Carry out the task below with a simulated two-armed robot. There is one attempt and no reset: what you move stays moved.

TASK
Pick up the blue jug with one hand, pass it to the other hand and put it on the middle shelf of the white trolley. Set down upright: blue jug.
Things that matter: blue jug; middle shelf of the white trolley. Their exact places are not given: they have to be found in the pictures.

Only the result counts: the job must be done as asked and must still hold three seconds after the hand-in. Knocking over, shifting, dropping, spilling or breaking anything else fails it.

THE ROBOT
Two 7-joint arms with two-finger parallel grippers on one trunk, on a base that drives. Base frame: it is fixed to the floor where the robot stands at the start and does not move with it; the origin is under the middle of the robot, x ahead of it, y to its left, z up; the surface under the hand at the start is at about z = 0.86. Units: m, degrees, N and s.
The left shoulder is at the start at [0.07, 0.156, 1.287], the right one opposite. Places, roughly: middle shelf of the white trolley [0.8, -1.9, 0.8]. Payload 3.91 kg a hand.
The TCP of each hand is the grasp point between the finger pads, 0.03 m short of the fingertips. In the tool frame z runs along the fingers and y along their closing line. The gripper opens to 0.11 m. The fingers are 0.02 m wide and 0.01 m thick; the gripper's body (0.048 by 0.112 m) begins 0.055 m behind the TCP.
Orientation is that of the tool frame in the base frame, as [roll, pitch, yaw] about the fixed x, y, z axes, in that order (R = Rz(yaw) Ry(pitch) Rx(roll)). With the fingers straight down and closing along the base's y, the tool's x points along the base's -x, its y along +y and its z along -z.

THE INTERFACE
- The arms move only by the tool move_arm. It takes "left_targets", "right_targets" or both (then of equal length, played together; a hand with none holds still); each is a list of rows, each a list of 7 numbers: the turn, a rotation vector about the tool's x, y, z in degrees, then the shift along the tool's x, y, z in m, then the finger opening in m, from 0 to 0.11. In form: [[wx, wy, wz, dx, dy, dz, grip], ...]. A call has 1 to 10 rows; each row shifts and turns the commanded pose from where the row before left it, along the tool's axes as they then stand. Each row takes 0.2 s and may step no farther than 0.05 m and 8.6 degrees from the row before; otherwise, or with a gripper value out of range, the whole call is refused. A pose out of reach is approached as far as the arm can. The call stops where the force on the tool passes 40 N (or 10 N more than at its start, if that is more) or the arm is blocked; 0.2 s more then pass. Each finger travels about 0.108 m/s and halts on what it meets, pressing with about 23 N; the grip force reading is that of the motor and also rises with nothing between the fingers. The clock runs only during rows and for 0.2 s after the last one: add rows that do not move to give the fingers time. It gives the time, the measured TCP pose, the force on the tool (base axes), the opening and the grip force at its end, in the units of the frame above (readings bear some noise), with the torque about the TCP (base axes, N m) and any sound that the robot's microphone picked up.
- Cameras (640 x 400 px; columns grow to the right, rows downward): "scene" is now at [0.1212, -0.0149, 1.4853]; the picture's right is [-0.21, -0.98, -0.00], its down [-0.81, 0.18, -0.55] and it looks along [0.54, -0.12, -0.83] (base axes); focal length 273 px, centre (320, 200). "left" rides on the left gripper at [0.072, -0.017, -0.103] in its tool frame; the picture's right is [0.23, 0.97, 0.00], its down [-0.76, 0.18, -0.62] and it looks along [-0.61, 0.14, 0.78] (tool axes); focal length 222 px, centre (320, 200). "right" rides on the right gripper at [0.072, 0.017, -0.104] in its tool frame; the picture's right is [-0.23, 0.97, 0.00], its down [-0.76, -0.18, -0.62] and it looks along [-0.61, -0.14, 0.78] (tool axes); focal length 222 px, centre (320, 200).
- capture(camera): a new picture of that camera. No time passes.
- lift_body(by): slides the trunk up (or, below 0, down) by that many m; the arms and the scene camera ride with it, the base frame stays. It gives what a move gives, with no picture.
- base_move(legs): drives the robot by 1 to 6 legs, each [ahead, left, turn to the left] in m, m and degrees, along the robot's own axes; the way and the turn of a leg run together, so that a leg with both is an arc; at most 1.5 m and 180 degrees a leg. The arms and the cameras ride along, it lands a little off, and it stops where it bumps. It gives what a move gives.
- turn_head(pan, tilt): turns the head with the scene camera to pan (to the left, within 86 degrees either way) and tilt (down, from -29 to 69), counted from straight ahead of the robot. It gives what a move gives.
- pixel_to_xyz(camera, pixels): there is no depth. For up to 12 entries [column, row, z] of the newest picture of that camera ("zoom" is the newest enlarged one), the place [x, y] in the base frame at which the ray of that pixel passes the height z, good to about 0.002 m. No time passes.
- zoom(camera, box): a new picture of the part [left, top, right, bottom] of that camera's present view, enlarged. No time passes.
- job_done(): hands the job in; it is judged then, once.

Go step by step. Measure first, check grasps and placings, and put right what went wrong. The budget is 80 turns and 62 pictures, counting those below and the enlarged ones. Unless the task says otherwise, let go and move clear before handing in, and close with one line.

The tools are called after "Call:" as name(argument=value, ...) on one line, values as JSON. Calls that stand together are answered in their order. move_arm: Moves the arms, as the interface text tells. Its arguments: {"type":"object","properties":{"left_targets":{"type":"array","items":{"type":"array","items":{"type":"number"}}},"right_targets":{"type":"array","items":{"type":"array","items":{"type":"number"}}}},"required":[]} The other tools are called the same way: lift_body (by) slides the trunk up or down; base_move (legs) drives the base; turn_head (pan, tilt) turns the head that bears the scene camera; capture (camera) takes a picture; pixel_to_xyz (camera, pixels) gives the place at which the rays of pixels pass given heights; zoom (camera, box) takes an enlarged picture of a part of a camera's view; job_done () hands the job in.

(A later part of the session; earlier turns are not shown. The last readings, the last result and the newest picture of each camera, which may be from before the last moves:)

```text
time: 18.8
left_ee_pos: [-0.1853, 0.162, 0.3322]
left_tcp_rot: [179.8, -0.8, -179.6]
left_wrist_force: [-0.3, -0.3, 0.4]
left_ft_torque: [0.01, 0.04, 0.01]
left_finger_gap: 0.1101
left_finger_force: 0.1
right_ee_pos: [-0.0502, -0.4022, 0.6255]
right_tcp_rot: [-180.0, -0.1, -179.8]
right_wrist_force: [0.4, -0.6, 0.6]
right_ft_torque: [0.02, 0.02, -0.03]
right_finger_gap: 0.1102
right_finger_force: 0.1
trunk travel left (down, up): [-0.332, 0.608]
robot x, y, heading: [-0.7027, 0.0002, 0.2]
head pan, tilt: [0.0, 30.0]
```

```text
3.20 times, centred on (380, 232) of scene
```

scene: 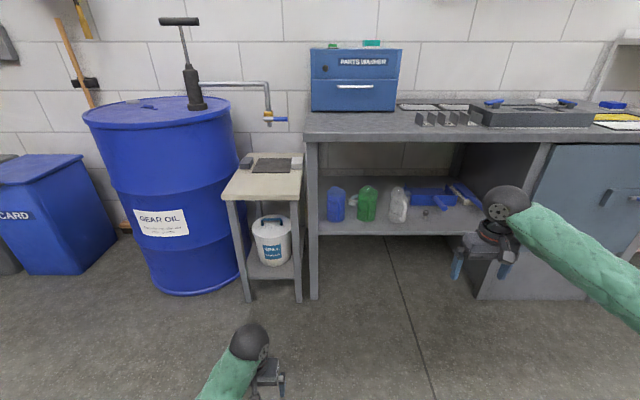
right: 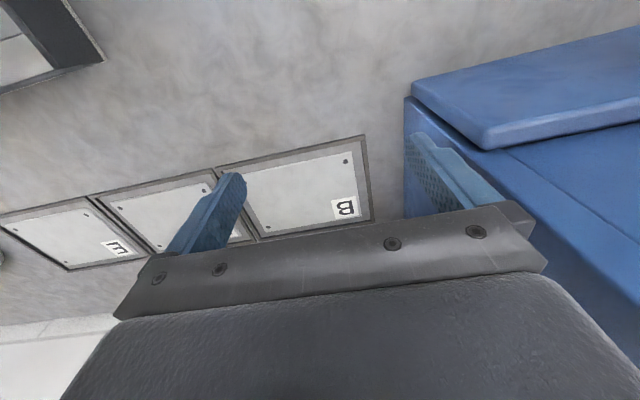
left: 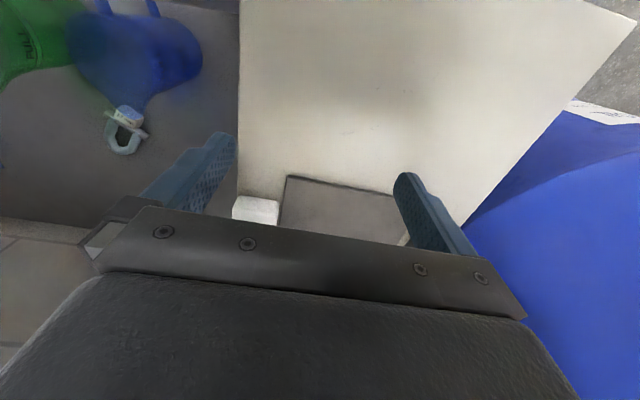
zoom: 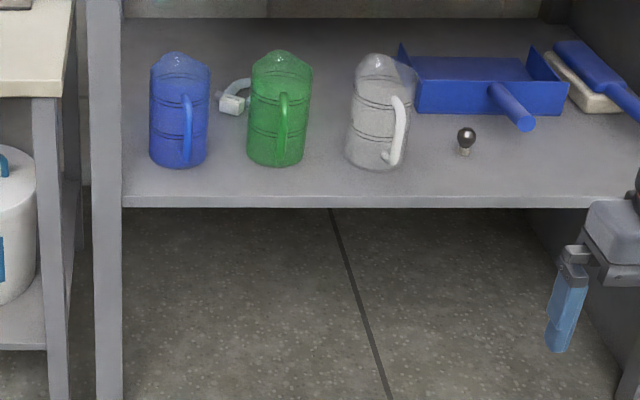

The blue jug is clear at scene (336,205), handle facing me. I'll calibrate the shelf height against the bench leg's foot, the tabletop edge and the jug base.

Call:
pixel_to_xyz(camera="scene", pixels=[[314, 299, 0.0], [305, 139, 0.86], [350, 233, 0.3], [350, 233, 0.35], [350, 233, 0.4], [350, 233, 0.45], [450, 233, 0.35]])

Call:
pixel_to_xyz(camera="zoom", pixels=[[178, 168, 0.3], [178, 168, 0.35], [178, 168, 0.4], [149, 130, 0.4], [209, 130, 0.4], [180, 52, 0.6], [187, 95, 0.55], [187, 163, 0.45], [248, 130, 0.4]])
------------------------------
The exercise:
Print, unaltered, every line from the beginning of the material down to the line with "Things that matter: blue". Set them out as a list numbered 1., 2., 3. and so on, without blank lines.

Correct answer:
1. Carry out the task below with a simulated two-armed robot. There is one attempt and no reset: what you move stays moved.
2. TASK
3. Pick up the blue jug with one hand, pass it to the other hand and put it on the middle shelf of the white trolley. Set down upright: blue jug.
4. Things that matter: blue jug; middle shelf of the white trolley. Their exact places are not given: they have to be found in the pictures.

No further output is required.